#### STATED TASK 1
Consider the listing below. Extract exactly the lines from the line containing "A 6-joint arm" to the line containing "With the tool", both included.

#### SUPPLIED PASSAGE
UNITED STATES
SECURITIES AND EXCHANGE COMMISSION
Washington, D.C. 20549

 

FORM 8-K

CURRENT REPORT

 

Pursuant to Section 13 or 15(d) of the Securities Exchange Act of 1934

 

Date of Report (Date of earliest event reported): April 16, 2019

 

 

NEWBRIDGE GLOBAL VENTURES, INC.

(Exact Name of Registrant as Specified in its Charter)

 

 

        Delaware       

0-11730

84-1089377

(State or other jurisdiction
of incorporation)

Commission File
Number

(I.R.S. Employer Identification number)

 

 

2545 Santa Clara Avenue

Alameda, CA 94501

               (Address of Principal Executive Offices)  

 

801-362-2115

(Registrant’s Telephone Number, Including Area Code)

 

 

Check the appropriate box below if the Form 8-K filing is intended to simultaneously satisfy the filing obligation of the registrant under any of the following provisions:

 

o   Written communications pursuant to Rule 425 under the Securities Act (17 CFR 230.425)

 

o   Soliciting material pursuant to Rule 14a-12 under the Exchange Act (17 CFR 240.14a-12)

 

o   Pre-commencement communications pursuant to Rule 14d-2(b) under the Exchange Act (17 CFR 240.14d-2(b))

 

o   Pre-commencement communications pursuant to Rule 13e-4(c) under the Exchange Act (17 CFR 240.13e-4(c))

 


 

Item 1.01 Entry into a Material Definitive Agreement

 

On  April 9, 2016, effective as of April 16, 2019, NewBridge Global Ventures, a Delaware corporation (the “Company”) entered into a Consulting Agreement with Arthur Kwan (“Mr. Kwan”) where it agreed to issue to Mr. Kwan an aggregate of 250,000 shares of the Company’s common stock, par value $0.0001 (the “Common Stock” and the “Consulting Shares”) and shall further issue to Mr. Kwan options to purchase an aggregate of 250,000 shares of Common Stock of the Company at a strike price of $0.65 per share (the “Consulting Options” and together with the Consulting Shares the “Consulting Securities”). The foregoing is merely a summary of the terms of the Consulting Agreement, and is qualified in its entirety by reference to the Consulting Agreement attached as Exhibit 10.1 hereto.

#### STATED TASK 2
Please copy out the portion of the supplied passage from "(Registrant’s Telephone Number, Including" to "(17 CFR 230.425)" without changes.

#### MATERIAL PROVIDED
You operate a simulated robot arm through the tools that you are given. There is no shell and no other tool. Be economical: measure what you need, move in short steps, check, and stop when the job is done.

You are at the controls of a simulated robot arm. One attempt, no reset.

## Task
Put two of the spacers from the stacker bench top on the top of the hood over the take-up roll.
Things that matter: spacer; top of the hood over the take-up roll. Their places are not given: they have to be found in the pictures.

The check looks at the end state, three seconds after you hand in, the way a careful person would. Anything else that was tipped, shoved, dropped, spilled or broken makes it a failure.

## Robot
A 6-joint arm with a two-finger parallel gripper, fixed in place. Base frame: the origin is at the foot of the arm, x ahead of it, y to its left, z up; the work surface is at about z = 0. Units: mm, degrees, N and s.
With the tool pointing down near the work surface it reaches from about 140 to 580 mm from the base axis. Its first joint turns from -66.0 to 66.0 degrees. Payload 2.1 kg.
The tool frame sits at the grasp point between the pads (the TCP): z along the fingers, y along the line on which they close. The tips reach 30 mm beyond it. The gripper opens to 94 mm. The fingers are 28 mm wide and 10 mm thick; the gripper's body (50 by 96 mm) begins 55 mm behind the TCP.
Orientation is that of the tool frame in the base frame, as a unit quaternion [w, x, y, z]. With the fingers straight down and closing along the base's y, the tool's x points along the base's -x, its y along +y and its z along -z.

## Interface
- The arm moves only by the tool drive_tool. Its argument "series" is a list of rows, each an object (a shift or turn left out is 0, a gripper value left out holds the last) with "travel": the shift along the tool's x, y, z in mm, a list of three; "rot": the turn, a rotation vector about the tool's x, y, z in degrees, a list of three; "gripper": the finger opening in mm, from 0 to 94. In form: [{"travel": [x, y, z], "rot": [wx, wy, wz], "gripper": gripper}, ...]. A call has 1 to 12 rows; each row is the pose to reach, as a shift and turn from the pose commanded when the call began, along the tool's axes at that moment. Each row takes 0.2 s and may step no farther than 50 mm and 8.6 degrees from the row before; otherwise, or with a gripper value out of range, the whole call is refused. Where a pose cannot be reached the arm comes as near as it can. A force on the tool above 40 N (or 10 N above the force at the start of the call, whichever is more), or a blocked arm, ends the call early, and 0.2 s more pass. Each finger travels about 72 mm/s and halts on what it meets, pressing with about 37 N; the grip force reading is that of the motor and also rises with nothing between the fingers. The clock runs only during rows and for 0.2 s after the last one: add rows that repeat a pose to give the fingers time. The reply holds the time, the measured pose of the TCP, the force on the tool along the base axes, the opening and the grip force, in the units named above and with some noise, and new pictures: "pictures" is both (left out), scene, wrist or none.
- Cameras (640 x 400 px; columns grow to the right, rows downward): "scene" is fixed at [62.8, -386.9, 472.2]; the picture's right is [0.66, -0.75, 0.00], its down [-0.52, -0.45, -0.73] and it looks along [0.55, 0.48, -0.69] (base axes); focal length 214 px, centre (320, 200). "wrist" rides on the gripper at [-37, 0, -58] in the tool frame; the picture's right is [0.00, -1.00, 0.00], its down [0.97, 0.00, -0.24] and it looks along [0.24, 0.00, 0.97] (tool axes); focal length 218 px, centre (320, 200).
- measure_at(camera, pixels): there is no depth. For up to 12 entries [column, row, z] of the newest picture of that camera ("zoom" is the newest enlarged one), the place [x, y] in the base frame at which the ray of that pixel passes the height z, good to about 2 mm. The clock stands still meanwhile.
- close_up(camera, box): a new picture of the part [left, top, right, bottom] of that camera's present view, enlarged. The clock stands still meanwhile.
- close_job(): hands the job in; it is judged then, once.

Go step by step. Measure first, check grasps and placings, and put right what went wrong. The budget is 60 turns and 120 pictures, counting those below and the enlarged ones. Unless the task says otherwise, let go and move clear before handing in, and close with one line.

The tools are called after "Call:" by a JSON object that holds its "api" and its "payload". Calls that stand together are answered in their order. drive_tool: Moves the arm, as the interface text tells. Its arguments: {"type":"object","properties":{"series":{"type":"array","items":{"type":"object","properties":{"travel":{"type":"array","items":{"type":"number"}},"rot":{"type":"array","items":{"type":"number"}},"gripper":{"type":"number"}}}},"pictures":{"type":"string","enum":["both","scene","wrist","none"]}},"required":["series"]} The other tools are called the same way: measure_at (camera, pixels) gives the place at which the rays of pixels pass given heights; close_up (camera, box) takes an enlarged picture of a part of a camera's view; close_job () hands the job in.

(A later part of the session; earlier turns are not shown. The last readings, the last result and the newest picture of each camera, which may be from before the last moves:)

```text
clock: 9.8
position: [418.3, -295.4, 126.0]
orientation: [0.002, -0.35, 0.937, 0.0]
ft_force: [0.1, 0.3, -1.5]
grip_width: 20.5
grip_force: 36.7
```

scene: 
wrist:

#### EXERCISE ANSWER 1
A 6-joint arm with a two-finger parallel gripper, fixed in place. Base frame: the origin is at the foot of the arm, x ahead of it, y to its left, z up; the work surface is at about z = 0. Units: mm, degrees, N and s.
With the tool pointing down near the work surface it reaches from about 140 to 580 mm from the base axis. Its first joint turns from -66.0 to 66.0 degrees. Payload 2.1 kg.

#### EXERCISE ANSWER 2
(Registrant’s Telephone Number, Including Area Code)

 

 

Check the appropriate box below if the Form 8-K filing is intended to simultaneously satisfy the filing obligation of the registrant under any of the following provisions:

 

o   Written communications pursuant to Rule 425 under the Securities Act (17 CFR 230.425)